• Task to carry out: In the material below, find every line with "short" and pull it out.

○ ○ ○ ○

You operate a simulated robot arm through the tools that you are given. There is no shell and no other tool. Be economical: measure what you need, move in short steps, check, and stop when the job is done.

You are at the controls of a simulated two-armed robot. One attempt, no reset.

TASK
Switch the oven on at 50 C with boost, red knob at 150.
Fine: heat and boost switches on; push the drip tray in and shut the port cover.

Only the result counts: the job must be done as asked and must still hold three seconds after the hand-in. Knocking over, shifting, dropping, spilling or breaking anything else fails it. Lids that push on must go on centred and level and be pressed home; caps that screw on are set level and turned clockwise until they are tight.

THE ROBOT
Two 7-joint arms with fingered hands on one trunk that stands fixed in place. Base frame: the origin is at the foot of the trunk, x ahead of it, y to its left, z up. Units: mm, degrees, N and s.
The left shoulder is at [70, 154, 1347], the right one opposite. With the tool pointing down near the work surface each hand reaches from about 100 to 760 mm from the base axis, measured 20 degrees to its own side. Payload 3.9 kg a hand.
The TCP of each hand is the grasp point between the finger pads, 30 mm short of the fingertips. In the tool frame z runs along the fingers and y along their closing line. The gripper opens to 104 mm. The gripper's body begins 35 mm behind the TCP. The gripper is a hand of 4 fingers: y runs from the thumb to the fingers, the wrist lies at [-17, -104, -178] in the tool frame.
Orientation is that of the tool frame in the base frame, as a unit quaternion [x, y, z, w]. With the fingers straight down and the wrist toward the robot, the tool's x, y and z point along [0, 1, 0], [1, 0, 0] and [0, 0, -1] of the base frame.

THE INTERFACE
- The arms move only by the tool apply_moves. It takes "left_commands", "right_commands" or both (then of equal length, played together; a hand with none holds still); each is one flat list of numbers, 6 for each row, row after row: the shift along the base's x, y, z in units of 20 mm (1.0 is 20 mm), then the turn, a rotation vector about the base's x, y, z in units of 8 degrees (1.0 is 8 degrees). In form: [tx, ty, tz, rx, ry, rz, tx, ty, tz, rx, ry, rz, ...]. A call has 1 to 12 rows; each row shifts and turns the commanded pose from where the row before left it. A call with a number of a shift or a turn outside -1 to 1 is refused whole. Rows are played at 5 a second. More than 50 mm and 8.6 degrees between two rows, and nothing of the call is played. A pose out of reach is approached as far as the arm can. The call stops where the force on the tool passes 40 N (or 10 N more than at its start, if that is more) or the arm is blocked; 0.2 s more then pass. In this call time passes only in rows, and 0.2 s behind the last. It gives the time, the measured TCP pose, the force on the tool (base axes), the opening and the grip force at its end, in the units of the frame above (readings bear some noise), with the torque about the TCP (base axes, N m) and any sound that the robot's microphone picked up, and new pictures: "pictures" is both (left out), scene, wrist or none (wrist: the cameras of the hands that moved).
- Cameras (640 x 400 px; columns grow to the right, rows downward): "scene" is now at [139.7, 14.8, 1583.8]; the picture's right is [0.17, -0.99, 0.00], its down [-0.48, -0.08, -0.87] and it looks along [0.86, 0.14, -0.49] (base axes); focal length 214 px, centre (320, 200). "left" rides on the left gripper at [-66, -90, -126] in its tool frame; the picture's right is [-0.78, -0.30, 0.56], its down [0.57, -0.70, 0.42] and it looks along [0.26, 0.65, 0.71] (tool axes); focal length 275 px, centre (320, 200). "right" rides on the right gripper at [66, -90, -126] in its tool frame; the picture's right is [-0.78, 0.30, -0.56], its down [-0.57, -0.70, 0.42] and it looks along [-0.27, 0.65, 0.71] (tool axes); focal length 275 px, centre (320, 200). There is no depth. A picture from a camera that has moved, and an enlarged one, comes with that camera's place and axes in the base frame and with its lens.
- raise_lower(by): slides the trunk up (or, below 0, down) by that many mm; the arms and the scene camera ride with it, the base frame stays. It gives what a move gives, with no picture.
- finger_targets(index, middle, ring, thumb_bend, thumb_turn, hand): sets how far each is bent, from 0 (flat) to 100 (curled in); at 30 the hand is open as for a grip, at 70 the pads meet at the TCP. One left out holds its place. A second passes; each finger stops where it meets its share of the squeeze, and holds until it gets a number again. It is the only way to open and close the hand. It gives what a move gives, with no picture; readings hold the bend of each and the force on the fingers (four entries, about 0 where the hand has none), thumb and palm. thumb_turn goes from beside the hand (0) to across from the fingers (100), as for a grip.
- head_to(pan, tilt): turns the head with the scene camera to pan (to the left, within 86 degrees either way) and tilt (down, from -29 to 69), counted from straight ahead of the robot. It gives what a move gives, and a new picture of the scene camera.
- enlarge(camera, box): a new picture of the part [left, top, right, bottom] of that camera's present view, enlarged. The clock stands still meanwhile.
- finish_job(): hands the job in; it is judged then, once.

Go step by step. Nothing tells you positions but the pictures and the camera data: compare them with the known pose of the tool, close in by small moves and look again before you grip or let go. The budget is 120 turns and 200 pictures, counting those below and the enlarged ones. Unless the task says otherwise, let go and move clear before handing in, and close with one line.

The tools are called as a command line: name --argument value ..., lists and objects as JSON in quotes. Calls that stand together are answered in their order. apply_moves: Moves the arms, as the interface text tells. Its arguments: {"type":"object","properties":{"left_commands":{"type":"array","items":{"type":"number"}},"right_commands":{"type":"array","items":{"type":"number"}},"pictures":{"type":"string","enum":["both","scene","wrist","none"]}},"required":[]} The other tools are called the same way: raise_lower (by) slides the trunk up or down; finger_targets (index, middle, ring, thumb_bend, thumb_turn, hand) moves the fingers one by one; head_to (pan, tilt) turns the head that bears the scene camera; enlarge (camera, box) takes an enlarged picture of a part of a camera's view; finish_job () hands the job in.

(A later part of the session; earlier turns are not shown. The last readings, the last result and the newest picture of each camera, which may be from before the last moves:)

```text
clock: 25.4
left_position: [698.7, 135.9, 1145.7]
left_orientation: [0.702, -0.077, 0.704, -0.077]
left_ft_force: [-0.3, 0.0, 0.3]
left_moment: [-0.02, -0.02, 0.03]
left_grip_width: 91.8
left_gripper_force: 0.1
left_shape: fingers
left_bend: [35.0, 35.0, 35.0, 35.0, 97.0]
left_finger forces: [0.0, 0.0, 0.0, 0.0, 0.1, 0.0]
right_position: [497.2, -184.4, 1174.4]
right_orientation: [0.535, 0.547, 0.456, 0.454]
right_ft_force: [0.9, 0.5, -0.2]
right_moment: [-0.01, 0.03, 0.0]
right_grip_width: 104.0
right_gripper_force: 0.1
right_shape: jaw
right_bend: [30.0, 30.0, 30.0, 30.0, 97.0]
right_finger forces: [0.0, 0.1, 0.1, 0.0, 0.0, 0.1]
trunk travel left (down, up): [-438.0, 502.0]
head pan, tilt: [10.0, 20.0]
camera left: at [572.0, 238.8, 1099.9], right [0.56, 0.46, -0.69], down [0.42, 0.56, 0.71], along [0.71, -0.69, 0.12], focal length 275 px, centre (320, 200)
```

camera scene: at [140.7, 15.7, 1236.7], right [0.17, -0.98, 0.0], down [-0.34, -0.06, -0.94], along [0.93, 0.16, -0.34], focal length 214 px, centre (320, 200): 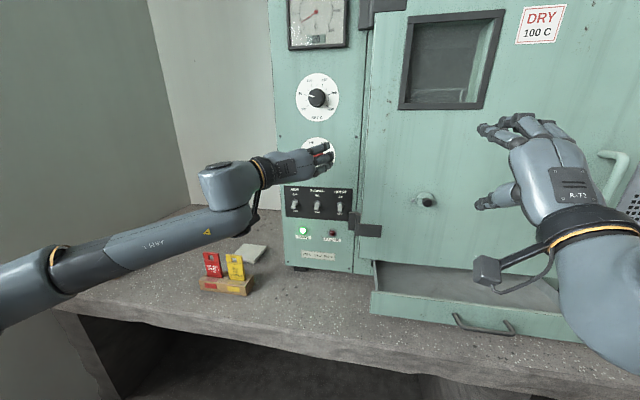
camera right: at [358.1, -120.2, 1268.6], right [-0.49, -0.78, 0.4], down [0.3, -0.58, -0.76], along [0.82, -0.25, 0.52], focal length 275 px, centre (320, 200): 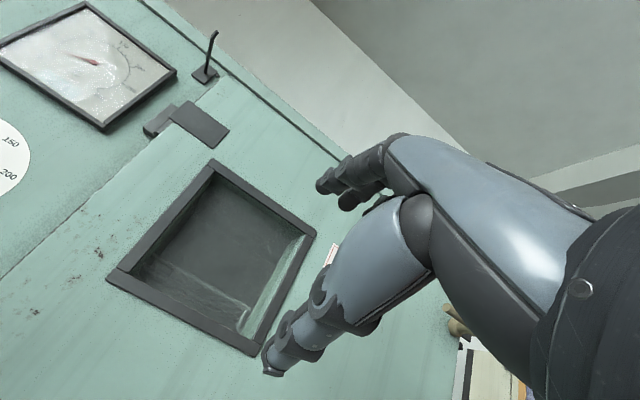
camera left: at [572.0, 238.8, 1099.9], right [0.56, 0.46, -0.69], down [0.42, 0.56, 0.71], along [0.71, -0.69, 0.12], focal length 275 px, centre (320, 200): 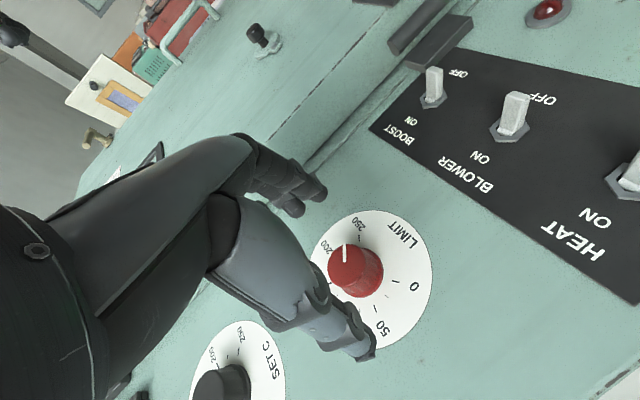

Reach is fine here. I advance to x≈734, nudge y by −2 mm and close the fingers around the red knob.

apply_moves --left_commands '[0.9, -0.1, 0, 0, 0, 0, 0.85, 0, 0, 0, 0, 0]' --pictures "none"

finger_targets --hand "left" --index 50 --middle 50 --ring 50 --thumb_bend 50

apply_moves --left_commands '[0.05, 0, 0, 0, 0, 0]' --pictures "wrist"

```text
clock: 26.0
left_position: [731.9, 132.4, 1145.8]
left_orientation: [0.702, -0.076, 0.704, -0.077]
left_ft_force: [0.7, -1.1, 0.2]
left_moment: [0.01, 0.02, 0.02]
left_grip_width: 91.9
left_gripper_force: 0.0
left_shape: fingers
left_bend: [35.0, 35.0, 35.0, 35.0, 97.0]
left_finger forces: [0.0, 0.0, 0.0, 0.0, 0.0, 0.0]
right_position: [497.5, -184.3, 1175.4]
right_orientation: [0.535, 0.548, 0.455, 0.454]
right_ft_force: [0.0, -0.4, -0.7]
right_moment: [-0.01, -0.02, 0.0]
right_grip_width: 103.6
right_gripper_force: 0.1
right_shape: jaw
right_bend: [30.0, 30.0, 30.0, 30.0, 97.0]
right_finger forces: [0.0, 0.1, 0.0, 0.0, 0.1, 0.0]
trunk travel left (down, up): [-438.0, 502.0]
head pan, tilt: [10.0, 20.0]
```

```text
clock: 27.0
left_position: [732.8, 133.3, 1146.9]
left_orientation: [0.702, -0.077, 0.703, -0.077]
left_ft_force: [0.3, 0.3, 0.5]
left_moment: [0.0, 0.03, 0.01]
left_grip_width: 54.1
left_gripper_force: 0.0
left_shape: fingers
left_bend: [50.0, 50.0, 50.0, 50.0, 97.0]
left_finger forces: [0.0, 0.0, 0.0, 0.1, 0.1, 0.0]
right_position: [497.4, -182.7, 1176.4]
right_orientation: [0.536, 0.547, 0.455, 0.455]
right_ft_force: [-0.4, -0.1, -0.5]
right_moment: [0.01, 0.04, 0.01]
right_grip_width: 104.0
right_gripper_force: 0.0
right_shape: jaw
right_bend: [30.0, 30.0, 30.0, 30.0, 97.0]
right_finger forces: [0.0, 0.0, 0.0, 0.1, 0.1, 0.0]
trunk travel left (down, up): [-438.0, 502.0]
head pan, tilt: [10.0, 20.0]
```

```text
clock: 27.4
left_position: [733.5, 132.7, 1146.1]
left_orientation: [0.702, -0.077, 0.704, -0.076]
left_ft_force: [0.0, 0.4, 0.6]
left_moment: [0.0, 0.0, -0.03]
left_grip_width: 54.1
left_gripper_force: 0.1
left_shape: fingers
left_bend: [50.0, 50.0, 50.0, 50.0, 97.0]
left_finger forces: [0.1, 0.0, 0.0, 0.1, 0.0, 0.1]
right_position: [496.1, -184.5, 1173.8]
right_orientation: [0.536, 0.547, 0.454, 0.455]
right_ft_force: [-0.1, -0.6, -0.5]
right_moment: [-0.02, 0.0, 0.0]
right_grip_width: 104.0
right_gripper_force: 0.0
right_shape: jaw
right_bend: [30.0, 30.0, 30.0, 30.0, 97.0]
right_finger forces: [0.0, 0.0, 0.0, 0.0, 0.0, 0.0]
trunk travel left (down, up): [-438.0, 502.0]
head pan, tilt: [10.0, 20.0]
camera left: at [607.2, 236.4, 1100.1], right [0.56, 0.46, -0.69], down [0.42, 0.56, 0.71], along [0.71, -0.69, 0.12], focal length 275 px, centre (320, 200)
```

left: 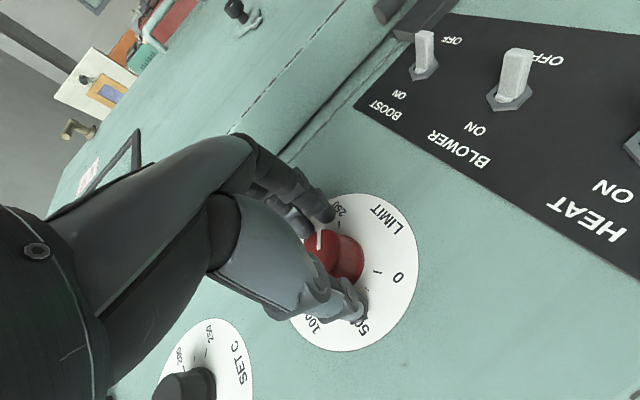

○ ○ ○ ○

• Complete output:
You operate a simulated robot arm through the tools that you are given. There is no shell and no other tool. Be economical: measure what you need, move in short steps, check, and stop when the job is done.
The TCP of each hand is the grasp point between the finger pads, 30 mm short of the fingertips. In the tool frame z runs along the fingers and y along their closing line. The gripper opens to 104 mm. The gripper's body begins 35 mm behind the TCP. The gripper is a hand of 4 fingers: y runs from the thumb to the fingers, the wrist lies at [-17, -104, -178] in the tool frame.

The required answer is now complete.